Well, it isn't an actual pirate ship. More like a cruise ship. Well, really, exactly a cruise ship. Once we got our bearings on what was where on Freedom Of The Seas, it was the middle of the week. That's how long it really took us to find the basic restaurants and theaters and pools and all the important places on the ship. That's how damn big it is.
Exact figures: The ship stands 18 decks (209 ft/63.7m) high. Of those decks, fifteen are for passengers. And it is 1,111.9 ft (338.91 m) in length.
It's a big one.
They called it a floating city and it was really like a huge community of connected people. Everyone was polite to each other. There was never any pushing or shoving during the long lines here and there and everyone was very open to one another about their life outside our cruise, telling details about themselves, laughing and enjoying the company of others.
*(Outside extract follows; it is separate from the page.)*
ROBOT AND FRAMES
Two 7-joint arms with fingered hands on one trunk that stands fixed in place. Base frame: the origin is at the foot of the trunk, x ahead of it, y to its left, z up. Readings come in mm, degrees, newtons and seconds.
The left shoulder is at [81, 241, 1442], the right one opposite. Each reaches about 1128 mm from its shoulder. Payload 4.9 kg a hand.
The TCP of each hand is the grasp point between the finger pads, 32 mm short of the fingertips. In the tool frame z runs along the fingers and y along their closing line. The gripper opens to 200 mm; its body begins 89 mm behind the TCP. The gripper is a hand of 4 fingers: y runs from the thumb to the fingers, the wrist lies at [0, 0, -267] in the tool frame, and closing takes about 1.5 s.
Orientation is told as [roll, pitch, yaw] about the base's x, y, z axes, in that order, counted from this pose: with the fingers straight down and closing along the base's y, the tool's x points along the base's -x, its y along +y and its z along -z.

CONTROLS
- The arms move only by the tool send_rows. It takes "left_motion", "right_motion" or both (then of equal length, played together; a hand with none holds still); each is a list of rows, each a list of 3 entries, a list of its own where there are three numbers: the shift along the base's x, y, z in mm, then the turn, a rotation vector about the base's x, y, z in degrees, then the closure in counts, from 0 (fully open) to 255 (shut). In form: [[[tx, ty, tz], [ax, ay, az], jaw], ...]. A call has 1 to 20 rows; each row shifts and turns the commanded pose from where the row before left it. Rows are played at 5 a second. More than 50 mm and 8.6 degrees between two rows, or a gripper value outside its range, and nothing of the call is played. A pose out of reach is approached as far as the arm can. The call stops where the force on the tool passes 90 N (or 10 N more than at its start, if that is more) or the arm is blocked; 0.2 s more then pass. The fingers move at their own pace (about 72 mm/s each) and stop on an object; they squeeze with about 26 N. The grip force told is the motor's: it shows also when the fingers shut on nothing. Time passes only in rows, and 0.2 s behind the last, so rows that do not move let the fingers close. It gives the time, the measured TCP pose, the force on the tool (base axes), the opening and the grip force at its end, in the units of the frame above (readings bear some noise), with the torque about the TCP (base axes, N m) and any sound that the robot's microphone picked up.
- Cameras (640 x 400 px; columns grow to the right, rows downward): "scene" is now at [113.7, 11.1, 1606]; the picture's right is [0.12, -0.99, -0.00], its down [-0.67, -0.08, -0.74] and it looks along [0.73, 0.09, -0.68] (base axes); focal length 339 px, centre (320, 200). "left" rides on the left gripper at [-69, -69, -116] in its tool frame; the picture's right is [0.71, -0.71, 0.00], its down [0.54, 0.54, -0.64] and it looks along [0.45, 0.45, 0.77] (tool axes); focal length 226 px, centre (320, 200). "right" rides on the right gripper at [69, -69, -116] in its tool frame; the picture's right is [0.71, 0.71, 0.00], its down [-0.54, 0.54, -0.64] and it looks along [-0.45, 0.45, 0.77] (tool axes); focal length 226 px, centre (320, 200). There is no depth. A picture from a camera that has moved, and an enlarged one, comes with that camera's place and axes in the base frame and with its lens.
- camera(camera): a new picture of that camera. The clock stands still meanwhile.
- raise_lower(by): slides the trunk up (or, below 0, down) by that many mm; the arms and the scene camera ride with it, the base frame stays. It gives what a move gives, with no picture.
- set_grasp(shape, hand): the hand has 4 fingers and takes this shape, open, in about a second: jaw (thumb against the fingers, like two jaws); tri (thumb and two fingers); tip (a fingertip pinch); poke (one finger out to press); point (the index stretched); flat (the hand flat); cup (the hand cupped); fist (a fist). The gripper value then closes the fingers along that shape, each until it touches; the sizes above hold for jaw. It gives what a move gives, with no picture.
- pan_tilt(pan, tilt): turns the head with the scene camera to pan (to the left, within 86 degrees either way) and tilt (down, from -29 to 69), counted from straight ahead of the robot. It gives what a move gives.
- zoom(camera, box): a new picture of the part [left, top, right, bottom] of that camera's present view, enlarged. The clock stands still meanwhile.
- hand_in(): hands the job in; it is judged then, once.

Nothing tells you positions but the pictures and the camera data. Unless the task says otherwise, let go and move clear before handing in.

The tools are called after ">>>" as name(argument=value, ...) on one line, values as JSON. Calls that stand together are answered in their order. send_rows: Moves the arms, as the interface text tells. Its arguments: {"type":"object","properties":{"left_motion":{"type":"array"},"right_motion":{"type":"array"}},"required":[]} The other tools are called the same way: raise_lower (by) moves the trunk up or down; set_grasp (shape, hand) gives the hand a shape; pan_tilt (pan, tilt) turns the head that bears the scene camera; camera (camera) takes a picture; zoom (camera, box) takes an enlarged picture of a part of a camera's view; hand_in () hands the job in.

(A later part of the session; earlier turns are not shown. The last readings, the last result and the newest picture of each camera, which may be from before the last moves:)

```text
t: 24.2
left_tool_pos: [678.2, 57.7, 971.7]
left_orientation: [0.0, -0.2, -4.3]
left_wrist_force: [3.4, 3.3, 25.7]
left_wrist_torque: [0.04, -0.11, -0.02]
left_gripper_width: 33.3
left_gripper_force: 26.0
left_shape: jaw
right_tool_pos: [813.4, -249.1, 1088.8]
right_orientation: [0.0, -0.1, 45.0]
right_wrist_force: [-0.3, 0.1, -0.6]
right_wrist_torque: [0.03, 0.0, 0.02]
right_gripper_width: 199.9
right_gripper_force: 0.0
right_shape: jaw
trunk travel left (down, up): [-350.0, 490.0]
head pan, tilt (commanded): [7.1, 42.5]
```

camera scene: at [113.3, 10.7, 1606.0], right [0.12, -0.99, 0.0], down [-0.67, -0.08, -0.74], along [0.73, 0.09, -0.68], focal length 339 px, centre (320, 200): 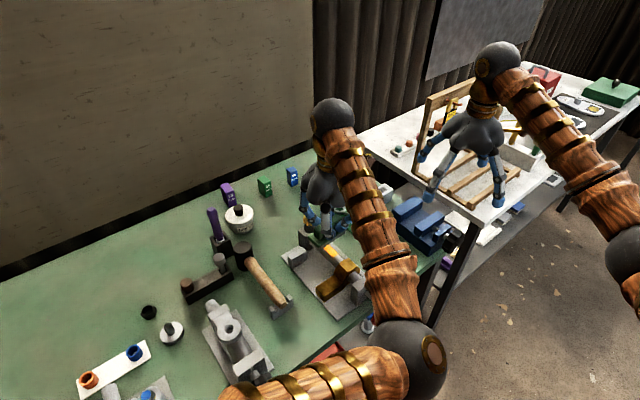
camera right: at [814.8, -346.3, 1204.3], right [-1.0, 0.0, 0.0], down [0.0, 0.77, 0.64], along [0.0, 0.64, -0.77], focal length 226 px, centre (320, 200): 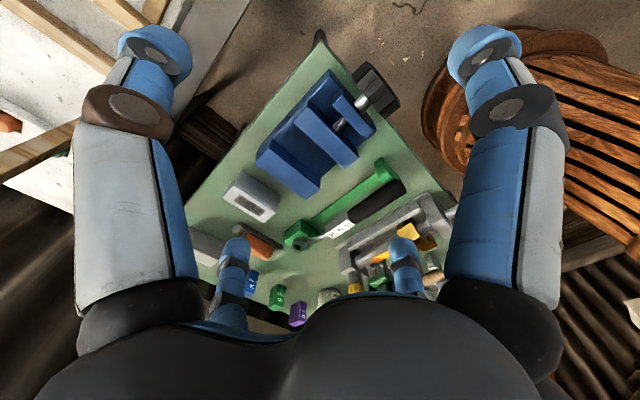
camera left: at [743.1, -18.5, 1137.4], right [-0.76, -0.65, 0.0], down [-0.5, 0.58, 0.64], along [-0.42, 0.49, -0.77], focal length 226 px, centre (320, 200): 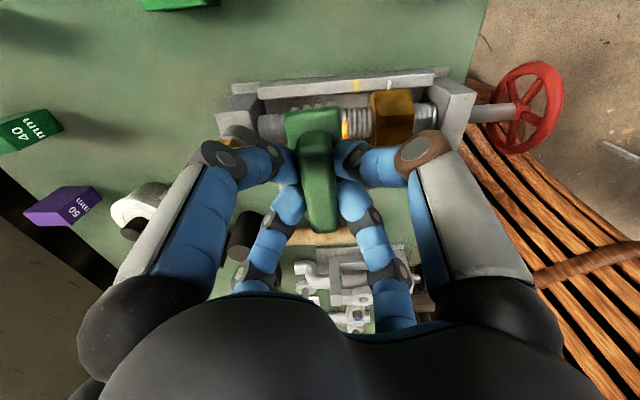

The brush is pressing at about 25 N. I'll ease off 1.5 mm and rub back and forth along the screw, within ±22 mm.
We didn't meet an unfriendly passenger even once. It was an idyllic atmosphere.
Even I, the social non conformist, pessimist and critic of society as a whole, began getting into the spirit of our community. The mutual friendliness and positive talk of the passengers on the ship drew me in and soon I was talking it up with everyone, too.
I think that when you get a shit load of people inside an enclosed area, out in the middle of a ocean that can be potentially dangerous or unpredictable, everyone senses that and they get gradually insinuated into that attitude of "Well, we're all in this together... Let's try to get along."
But that could be a jaded, no-matter-how-accurate point of view. It could very well be that everyone was just wanting to have a good time and didn't want to do anything to jeopardize that and honestly wanted to meet new people and learn about them. I'm pretty certain no one wanted a scenario like you would find on a real pirate ship, where there could be sword fights and heads coming off and rolling on the upper deck and falling into one of the highly chlorinated swimming pools. Although, that would be kind of cool to see if you were watching at a safe distance and had the sufficient weaponry and ammo to protect yourself.
Check out these photos of the interior of the ship.....
What the hell! A mermaid coming out from the Promenade ceiling. She looks a little stoned. Or frightened.... because she's dangling in the air by a water foam turd. You choose.
Glass elevators going so far up they reach the planes up in the air.
Just one small section of the Promenade. Everything was lit up that night for Formal Night.
I do not know why there is a car in the middle of the busiest floor on the deck. And I don't know why it's first name is Morgan. Is he a cousin to Herbie The Love Bug, perhaps?
CheeseHead, sculpted from a big block of cheese, resides in the Windjammer Cafe.
If you were lost (which would happen a lot) and lucky (which would not happen as often) you could find one of these on a ship deck to sort of give you the direction you needed to go.
This was our Ocean View Balcony Stateroom. It was quite nice to be able to sit out on the balcony and enjoy your very own private, quiet view of the ocean. It was beneficial to my peace of mind. A took a lot of photos of islands, sunsets and the ocean from the balcony.
Look closely and you'll see one of many towel animals that our stateroom attendant made for us every night. This night it was a dog, made entirely of towels. They would do these for every passenger cabin on the ship.
And with this monkey, my wife thought it needed a banana because the poor thing was without a goddamn dick.
And here we are, at the Windjammer cafe, eating our 20th meal of the day. Of course, I'm exaggerating about that figure but it does seem you eat a lot more on a cruise more than pretty much anywhere else. The food was great here, as it was in the Jade Cafe and Cafe Promenade.
Our server, Gabrielle, was nice enough to take this picture of us. I think it's a pretty good shot, myself.